Tuesday, October 28, 2014

The Impression Left Behind

Well as I mentioned in one of my posts from yesterday, I had to take Zappa in to the cat clinic.  I was thinking he had an infected tooth or something but it would be something fixable.  They did his blood work and they said he had a high amount of liver enzymes in his blood, so they wanted to do a ultrasound to see if he had any growths in his kidneys.  After looking up that issue, I thought it kind of supported that he wasn't eating because of his tooth.

So basically I was thinking everything would be okay, I would have Zappa back tonight and he would be bouncing around again and everything would be jake.  I called them this morning to see how he was doing.  It sounded like everything was okay, they were feeding him and he was eating it.  They were starting to put him under for the dental procedure.  They said they would call if there was anything I would need to know.

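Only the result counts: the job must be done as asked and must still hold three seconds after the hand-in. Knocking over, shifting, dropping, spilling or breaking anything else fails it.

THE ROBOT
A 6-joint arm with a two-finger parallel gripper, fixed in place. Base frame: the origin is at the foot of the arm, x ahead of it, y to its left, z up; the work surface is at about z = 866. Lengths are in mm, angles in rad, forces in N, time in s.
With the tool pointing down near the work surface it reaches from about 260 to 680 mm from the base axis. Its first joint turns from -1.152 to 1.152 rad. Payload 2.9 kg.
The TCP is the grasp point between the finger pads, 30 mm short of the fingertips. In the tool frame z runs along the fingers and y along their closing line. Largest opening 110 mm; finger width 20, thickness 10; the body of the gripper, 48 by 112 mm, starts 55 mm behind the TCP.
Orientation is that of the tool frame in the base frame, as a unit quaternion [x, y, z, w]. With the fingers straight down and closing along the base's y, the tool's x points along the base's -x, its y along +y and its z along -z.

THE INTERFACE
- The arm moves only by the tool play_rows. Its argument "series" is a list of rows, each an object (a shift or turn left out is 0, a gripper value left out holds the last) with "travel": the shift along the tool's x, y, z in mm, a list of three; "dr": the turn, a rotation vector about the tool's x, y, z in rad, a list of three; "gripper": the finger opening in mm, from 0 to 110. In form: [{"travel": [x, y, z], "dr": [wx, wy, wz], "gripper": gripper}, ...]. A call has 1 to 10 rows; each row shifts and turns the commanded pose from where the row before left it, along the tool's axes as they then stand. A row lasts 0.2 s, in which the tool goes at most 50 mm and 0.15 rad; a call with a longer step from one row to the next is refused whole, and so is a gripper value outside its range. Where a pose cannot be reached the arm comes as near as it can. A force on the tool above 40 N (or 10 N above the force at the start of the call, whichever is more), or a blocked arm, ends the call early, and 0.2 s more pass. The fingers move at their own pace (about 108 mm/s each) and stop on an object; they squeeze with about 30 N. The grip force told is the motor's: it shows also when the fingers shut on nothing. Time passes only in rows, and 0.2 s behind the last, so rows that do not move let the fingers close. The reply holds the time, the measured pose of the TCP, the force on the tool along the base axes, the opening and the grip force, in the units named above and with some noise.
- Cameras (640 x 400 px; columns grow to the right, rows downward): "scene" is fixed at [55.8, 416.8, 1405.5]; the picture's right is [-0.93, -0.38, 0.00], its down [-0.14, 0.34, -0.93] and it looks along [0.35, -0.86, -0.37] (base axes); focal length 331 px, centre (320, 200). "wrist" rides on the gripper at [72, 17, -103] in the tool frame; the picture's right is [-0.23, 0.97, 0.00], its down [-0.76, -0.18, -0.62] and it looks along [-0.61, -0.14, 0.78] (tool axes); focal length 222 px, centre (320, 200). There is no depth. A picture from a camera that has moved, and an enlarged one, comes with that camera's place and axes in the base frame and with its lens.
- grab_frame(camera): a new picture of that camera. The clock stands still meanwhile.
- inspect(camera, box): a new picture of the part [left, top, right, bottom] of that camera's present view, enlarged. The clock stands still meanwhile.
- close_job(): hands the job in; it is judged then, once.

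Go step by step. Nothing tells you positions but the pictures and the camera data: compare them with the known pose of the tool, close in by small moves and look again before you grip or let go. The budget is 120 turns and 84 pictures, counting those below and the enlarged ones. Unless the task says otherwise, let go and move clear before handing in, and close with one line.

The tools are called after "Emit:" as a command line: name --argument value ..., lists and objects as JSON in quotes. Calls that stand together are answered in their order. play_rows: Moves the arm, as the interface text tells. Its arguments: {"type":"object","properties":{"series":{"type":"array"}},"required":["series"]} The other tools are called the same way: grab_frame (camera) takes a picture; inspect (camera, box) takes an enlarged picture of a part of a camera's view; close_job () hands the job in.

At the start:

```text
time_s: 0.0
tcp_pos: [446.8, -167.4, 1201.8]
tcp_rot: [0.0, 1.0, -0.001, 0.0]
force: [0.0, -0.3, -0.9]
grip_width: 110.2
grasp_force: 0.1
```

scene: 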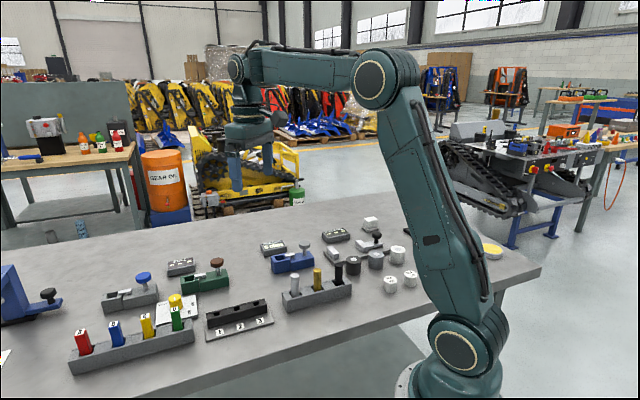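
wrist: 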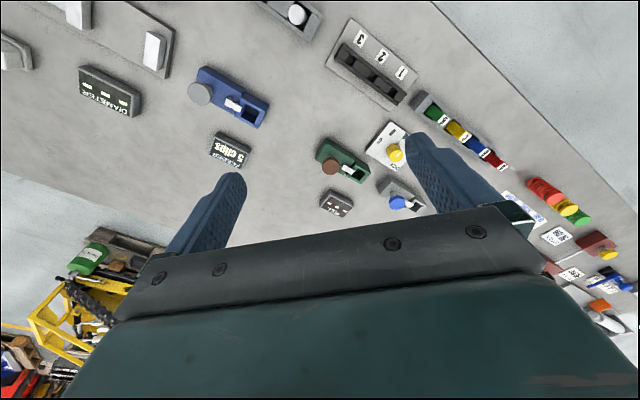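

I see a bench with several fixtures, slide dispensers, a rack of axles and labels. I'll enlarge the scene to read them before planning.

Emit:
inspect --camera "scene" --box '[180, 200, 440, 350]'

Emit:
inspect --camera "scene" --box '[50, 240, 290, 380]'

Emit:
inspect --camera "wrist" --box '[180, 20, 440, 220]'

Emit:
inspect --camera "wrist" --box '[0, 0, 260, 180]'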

About twenty minutes later, I got the call that I was hoping that I wasn't going to get.  The doctor said that there was another possibility she didn't think about.  It was at that moment that I realized he wasn't coming back.  She said he had jaw cancer.  I've never heard of jaw cancer but I've heard of cancer and I knew that I didn't want to put him through whatever it would take to get rid of cancer.  She said  I made the right choice and she proceeded to tell me why I made the right choice.

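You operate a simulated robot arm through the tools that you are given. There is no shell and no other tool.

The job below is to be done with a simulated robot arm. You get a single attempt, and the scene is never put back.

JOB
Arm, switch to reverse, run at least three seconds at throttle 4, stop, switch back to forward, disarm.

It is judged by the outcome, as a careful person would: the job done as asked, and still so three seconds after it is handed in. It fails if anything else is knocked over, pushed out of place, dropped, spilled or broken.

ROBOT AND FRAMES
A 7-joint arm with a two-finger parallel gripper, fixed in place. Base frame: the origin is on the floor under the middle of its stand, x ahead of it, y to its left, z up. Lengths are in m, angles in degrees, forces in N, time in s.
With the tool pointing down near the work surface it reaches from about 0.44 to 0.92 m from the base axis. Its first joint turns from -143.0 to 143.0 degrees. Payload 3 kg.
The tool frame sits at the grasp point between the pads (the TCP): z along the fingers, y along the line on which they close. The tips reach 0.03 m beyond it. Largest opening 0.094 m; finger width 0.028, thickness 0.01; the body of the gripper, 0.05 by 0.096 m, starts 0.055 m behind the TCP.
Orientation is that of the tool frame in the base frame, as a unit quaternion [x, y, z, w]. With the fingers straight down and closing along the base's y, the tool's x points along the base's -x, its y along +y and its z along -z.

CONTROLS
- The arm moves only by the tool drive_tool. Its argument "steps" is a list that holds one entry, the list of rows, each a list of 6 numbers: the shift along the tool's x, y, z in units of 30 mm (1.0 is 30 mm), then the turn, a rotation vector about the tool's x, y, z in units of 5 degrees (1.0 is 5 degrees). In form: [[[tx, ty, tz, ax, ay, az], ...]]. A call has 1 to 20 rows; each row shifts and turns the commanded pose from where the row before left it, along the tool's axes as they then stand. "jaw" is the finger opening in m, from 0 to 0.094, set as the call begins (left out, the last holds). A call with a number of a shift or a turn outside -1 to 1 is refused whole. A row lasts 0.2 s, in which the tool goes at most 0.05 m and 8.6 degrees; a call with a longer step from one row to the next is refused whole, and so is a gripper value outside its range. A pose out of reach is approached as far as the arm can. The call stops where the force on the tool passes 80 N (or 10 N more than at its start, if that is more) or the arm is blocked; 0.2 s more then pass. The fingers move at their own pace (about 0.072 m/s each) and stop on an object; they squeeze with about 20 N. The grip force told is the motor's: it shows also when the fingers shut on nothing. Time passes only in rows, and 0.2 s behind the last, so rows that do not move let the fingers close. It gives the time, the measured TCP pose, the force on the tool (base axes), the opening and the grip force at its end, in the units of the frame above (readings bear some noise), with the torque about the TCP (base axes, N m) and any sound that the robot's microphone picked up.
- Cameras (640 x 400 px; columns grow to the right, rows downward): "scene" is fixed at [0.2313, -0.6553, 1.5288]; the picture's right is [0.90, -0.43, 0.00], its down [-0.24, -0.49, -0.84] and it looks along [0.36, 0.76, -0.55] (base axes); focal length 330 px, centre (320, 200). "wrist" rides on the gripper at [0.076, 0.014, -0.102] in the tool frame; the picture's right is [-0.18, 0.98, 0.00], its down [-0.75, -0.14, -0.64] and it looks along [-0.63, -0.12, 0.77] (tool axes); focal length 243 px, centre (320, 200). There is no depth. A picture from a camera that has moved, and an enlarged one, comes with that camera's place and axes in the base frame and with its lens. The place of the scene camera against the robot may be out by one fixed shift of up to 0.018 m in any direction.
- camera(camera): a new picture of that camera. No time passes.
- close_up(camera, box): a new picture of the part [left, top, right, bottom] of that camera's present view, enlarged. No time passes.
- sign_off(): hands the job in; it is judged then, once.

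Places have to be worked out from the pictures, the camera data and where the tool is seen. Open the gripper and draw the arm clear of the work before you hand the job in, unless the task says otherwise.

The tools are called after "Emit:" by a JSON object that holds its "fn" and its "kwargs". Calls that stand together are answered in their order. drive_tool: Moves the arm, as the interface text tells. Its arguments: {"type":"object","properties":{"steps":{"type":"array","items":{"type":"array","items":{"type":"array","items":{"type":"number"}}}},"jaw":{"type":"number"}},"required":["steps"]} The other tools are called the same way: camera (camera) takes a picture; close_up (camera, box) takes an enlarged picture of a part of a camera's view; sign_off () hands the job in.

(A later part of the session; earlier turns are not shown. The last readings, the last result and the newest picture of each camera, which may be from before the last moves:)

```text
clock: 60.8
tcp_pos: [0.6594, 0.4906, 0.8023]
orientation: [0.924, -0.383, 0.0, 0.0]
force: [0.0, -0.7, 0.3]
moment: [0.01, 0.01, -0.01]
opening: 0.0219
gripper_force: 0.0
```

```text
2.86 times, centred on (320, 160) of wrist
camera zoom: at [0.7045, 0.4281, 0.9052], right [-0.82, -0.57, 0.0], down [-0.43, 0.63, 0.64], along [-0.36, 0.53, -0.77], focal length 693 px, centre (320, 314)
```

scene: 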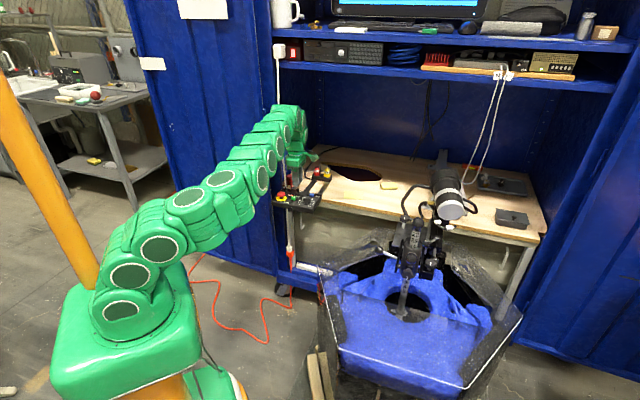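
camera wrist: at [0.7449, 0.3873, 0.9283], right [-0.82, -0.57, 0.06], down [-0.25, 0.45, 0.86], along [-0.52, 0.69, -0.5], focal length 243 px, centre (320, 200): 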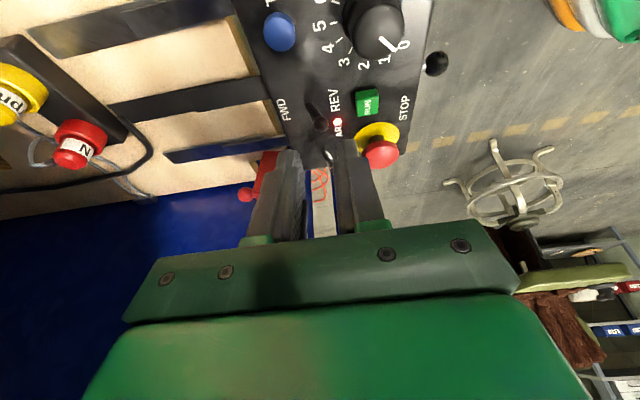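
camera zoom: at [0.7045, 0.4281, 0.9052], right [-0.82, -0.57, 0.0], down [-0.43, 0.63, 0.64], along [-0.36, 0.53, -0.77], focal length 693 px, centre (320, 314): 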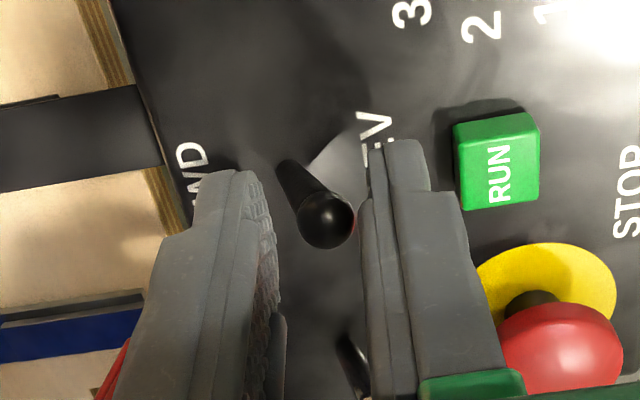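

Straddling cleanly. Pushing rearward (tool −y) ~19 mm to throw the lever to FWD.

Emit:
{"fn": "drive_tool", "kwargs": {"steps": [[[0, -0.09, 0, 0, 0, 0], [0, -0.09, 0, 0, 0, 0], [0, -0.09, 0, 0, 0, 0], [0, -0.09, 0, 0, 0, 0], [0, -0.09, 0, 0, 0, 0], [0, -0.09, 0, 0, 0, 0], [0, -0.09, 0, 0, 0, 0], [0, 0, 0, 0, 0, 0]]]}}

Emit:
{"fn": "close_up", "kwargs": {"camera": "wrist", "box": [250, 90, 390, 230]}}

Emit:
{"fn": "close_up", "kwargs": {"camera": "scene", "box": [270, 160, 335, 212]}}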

Apparently jaw cancer in cats is a particularly virulent form of cancer.  Basically they would have to remove the portion of the jaw that has the cancer.  He would be fed through a tube while he figured out how to eat with out that part of his jaw.  After removing the jaw, they would put him through radiation treatment.  And that would be just so the cancer doesn't grow.  I knew that I couldn't put him through any of that.  He wouldn't be capable of understanding why he was going through all that suffering and at that point I think it's more about me than him.
 This was one of his favorite spots.  After laying here so often, he's made as much of an impression the couch as he has on me.  Even after I get another cat (which I will at some point), it will never completely be able to replace Zappa.
 Zappa was definately my cat.  Hell, when I was looking at the cat clinic, he came up to me.  Sometimes, I wonder if he picked me instead of the other way around.  When I'd come home from work, he'd come out to greet me.  When I'd go to bed, he'd follow me and lay near me.  When I was not feeling well, he'd stay next to me, almost as if he were keeping an eye on me.  I think he could tell when I was upset about something and would be able to offer me a comforting look.
 Since I spend a fair amount of time at the computer, this was another of his favorite spots.
 I don't think he cared that it was a hard surface, he only cared that he was near his human.  I think he knew the sounds of both the computer turning on and turning off.  If he wasn't already here, he would paw at me to bring him up which I would.
 This is probably one of the last pictures I took of him.  He was a handsome cat and had an air about him.  He always had the look on his face of the lion looking over his territory.
As I was looking through my pictures that I've posted of him on this blog, I found the perfect one.  This picture was taken as I was messing around with long exposures.  I left him in the picture long enough to make an impression and then I moved the camera to give the ghost effect.   He may be gone now, but he will never fade completely.

It's funny, no matter how long you have a pet, they will always make an impression.   The longer you have them, the more of an impression they will make.  In some cases, they become a part of the family.  It's tough to see something you care about go but sadly, it's the nature of things.

Good bye, Zappa, I'll miss you buddy.